The nine Baladevas (such as Maṇḍana) are also known as Balabhadra and are further described in various Jain sources, such as the Bhagavatīsūtra and Jambūdvīpaprajñapti in Śvetāmbara, or the Tiloyapaṇṇatti and Ādipurāṇa in the Digambara tradition. The appearance of a Baladeva is described as follows: their body is of a white complexion, they wear a blue-black robe, and the mark of the palm-tree (tāla) is seen on their banners.

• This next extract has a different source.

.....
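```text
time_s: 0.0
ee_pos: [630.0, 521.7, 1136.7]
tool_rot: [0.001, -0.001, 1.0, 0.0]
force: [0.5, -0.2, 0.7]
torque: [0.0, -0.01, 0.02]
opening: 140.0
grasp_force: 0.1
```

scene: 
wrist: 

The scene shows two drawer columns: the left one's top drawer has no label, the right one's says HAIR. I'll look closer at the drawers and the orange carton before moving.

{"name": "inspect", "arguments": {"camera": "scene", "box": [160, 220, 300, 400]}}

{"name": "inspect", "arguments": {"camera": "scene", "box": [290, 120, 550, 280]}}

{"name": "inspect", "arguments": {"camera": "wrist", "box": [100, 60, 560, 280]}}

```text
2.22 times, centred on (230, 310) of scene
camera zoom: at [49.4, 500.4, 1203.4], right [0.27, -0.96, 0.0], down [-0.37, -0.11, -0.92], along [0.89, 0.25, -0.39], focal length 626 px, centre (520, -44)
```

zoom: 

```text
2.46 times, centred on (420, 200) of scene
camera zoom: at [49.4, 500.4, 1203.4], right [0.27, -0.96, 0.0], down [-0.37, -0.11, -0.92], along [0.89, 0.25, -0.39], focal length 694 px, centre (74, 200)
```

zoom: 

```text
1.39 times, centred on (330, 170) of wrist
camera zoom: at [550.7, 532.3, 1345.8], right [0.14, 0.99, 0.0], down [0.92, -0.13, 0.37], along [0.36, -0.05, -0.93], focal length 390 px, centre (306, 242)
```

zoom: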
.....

General definition book cover
context information

Jainism is an Indian religion of Dharma whose doctrine revolves around harmlessness (ahimsa) towards every living being. The two major branches (Digambara and Svetambara) of Jainism stimulate self-control (or, shramana, ‘self-reliance’) and spiritual development through a path of peace for the soul to progess to the ultimate goal.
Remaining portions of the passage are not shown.